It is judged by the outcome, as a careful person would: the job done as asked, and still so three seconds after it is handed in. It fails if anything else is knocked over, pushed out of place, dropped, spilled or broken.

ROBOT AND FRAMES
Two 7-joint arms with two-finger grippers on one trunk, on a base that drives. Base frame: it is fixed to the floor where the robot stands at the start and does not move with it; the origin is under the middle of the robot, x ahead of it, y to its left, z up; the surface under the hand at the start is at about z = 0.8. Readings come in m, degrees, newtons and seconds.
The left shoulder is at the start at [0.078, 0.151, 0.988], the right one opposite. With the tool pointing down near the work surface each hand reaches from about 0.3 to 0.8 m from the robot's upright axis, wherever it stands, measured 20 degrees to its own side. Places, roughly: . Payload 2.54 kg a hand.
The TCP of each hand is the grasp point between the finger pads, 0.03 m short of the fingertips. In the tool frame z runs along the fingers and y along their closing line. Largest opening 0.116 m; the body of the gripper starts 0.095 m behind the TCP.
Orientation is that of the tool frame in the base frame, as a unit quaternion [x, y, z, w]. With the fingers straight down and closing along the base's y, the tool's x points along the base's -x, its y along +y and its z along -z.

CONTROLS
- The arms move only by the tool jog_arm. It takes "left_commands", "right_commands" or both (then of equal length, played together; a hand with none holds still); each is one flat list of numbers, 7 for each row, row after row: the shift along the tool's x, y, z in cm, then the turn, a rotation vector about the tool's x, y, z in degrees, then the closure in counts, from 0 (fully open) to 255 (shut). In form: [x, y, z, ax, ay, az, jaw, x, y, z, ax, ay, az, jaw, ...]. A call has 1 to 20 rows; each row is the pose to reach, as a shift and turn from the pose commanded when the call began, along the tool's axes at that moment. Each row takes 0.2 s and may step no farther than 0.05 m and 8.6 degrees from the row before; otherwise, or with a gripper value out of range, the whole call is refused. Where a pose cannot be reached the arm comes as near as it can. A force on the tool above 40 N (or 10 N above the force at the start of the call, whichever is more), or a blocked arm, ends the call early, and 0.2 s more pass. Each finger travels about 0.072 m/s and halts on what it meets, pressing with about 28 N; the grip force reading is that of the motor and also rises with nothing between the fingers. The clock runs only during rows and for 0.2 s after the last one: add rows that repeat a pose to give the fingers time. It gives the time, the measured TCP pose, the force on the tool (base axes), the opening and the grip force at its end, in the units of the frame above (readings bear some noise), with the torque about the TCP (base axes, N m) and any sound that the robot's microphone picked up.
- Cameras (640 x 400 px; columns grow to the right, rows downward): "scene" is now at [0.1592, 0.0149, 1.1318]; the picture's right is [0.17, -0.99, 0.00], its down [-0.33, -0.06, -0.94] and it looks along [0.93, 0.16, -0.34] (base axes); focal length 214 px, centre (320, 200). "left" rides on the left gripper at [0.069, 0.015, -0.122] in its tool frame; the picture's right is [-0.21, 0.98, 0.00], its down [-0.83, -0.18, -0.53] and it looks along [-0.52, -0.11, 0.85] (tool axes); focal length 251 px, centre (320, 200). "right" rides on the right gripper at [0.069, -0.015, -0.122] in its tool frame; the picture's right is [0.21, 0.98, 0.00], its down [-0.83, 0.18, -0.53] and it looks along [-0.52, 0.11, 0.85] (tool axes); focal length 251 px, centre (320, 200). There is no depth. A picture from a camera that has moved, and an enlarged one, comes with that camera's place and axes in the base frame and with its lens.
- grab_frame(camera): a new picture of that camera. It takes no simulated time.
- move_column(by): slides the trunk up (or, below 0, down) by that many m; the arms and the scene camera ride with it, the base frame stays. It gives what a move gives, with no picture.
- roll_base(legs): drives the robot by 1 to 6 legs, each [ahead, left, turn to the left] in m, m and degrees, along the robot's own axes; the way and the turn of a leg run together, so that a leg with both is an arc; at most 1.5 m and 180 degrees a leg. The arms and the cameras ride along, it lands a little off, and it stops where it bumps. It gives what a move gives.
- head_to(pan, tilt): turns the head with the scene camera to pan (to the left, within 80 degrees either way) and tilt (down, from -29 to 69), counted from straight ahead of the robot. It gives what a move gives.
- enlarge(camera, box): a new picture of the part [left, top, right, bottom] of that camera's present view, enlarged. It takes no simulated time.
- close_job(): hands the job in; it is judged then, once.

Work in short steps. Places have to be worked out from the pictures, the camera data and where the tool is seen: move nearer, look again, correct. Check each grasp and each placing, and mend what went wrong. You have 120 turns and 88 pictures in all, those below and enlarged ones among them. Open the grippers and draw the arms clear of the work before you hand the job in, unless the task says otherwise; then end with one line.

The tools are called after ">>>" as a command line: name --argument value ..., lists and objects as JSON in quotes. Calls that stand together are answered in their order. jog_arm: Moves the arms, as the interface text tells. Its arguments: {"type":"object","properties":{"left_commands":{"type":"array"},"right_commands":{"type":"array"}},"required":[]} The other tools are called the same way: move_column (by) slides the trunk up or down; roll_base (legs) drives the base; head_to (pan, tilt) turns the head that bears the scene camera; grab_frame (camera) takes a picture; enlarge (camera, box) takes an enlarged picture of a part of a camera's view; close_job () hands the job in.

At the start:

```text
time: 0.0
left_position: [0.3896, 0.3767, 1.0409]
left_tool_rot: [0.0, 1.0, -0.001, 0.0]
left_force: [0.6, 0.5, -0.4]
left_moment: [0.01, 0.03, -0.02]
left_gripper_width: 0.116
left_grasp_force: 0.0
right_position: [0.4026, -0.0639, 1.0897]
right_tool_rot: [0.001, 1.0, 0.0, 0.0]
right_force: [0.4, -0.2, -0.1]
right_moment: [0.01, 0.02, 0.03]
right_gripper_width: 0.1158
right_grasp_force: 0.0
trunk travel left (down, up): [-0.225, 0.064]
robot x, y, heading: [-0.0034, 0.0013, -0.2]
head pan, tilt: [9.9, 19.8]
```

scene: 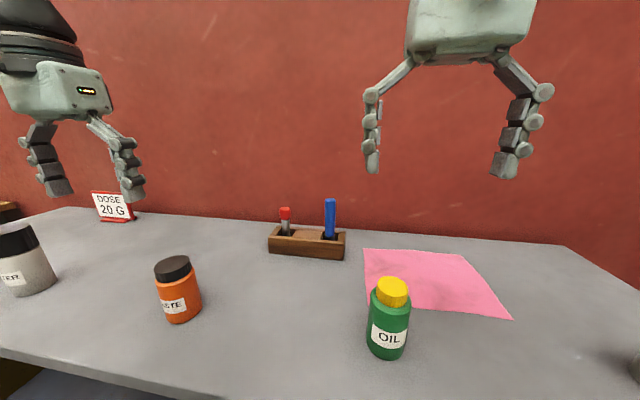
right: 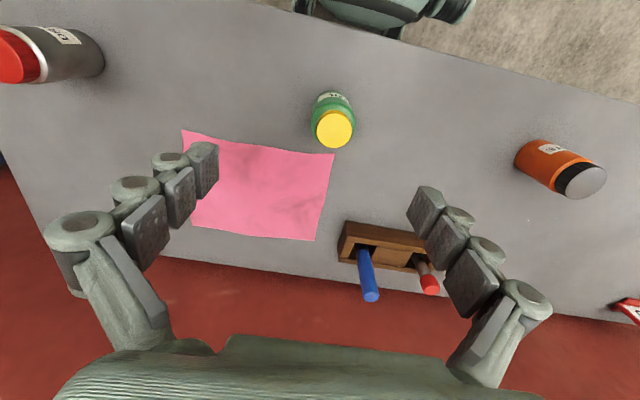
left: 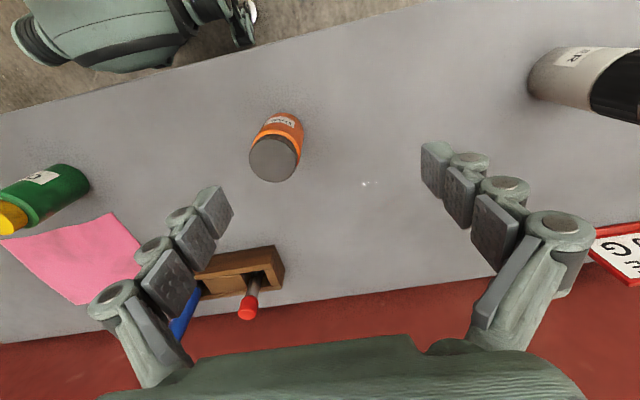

----

Repeat the listing in full and exactly. Leave any pictures out.

It is judged by the outcome, as a careful person would: the job done as asked, and still so three seconds after it is handed in. It fails if anything else is knocked over, pushed out of place, dropped, spilled or broken.

ROBOT AND FRAMES
Two 7-joint arms with two-finger grippers on one trunk, on a base that drives. Base frame: it is fixed to the floor where the robot stands at the start and does not move with it; the origin is under the middle of the robot, x ahead of it, y to its left, z up; the surface under the hand at the start is at about z = 0.8. Readings come in m, degrees, newtons and seconds.
The left shoulder is at the start at [0.078, 0.151, 0.988], the right one opposite. With the tool pointing down near the work surface each hand reaches from about 0.3 to 0.8 m from the robot's upright axis, wherever it stands, measured 20 degrees to its own side. Places, roughly: . Payload 2.54 kg a hand.
The TCP of each hand is the grasp point between the finger pads, 0.03 m short of the fingertips. In the tool frame z runs along the fingers and y along their closing line. Largest opening 0.116 m; the body of the gripper starts 0.095 m behind the TCP.
Orientation is that of the tool frame in the base frame, as a unit quaternion [x, y, z, w]. With the fingers straight down and closing along the base's y, the tool's x points along the base's -x, its y along +y and its z along -z.

CONTROLS
- The arms move only by the tool jog_arm. It takes "left_commands", "right_commands" or both (then of equal length, played together; a hand with none holds still); each is one flat list of numbers, 7 for each row, row after row: the shift along the tool's x, y, z in cm, then the turn, a rotation vector about the tool's x, y, z in degrees, then the closure in counts, from 0 (fully open) to 255 (shut). In form: [x, y, z, ax, ay, az, jaw, x, y, z, ax, ay, az, jaw, ...]. A call has 1 to 20 rows; each row is the pose to reach, as a shift and turn from the pose commanded when the call began, along the tool's axes at that moment. Each row takes 0.2 s and may step no farther than 0.05 m and 8.6 degrees from the row before; otherwise, or with a gripper value out of range, the whole call is refused. Where a pose cannot be reached the arm comes as near as it can. A force on the tool above 40 N (or 10 N above the force at the start of the call, whichever is more), or a blocked arm, ends the call early, and 0.2 s more pass. Each finger travels about 0.072 m/s and halts on what it meets, pressing with about 28 N; the grip force reading is that of the motor and also rises with nothing between the fingers. The clock runs only during rows and for 0.2 s after the last one: add rows that repeat a pose to give the fingers time. It gives the time, the measured TCP pose, the force on the tool (base axes), the opening and the grip force at its end, in the units of the frame above (readings bear some noise), with the torque about the TCP (base axes, N m) and any sound that the robot's microphone picked up.
- Cameras (640 x 400 px; columns grow to the right, rows downward): "scene" is now at [0.1592, 0.0149, 1.1318]; the picture's right is [0.17, -0.99, 0.00], its down [-0.33, -0.06, -0.94] and it looks along [0.93, 0.16, -0.34] (base axes); focal length 214 px, centre (320, 200). "left" rides on the left gripper at [0.069, 0.015, -0.122] in its tool frame; the picture's right is [-0.21, 0.98, 0.00], its down [-0.83, -0.18, -0.53] and it looks along [-0.52, -0.11, 0.85] (tool axes); focal length 251 px, centre (320, 200). "right" rides on the right gripper at [0.069, -0.015, -0.122] in its tool frame; the picture's right is [0.21, 0.98, 0.00], its down [-0.83, 0.18, -0.53] and it looks along [-0.52, 0.11, 0.85] (tool axes); focal length 251 px, centre (320, 200). There is no depth. A picture from a camera that has moved, and an enlarged one, comes with that camera's place and axes in the base frame and with its lens.
- grab_frame(camera): a new picture of that camera. It takes no simulated time.
- move_column(by): slides the trunk up (or, below 0, down) by that many m; the arms and the scene camera ride with it, the base frame stays. It gives what a move gives, with no picture.
- roll_base(legs): drives the robot by 1 to 6 legs, each [ahead, left, turn to the left] in m, m and degrees, along the robot's own axes; the way and the turn of a leg run together, so that a leg with both is an arc; at most 1.5 m and 180 degrees a leg. The arms and the cameras ride along, it lands a little off, and it stops where it bumps. It gives what a move gives.
- head_to(pan, tilt): turns the head with the scene camera to pan (to the left, within 80 degrees either way) and tilt (down, from -29 to 69), counted from straight ahead of the robot. It gives what a move gives.
- enlarge(camera, box): a new picture of the part [left, top, right, bottom] of that camera's present view, enlarged. It takes no simulated time.
- close_job(): hands the job in; it is judged then, once.

Work in short steps. Places have to be worked out from the pictures, the camera data and where the tool is seen: move nearer, look again, correct. Check each grasp and each placing, and mend what went wrong. You have 120 turns and 88 pictures in all, those below and enlarged ones among them. Open the grippers and draw the arms clear of the work before you hand the job in, unless the task says otherwise; then end with one line.

The tools are called after ">>>" as a command line: name --argument value ..., lists and objects as JSON in quotes. Calls that stand together are answered in their order. jog_arm: Moves the arms, as the interface text tells. Its arguments: {"type":"object","properties":{"left_commands":{"type":"array"},"right_commands":{"type":"array"}},"required":[]} The other tools are called the same way: move_column (by) slides the trunk up or down; roll_base (legs) drives the base; head_to (pan, tilt) turns the head that bears the scene camera; grab_frame (camera) takes a picture; enlarge (camera, box) takes an enlarged picture of a part of a camera's view; close_job () hands the job in.

At the start:

```text
time: 0.0
left_position: [0.3896, 0.3767, 1.0409]
left_tool_rot: [0.0, 1.0, -0.001, 0.0]
left_force: [0.6, 0.5, -0.4]
left_moment: [0.01, 0.03, -0.02]
left_gripper_width: 0.116
left_grasp_force: 0.0
right_position: [0.4026, -0.0639, 1.0897]
right_tool_rot: [0.001, 1.0, 0.0, 0.0]
right_force: [0.4, -0.2, -0.1]
right_moment: [0.01, 0.02, 0.03]
right_gripper_width: 0.1158
right_grasp_force: 0.0
trunk travel left (down, up): [-0.225, 0.064]
robot x, y, heading: [-0.0034, 0.0013, -0.2]
head pan, tilt: [9.9, 19.8]
```

scene: 
right: 
left: 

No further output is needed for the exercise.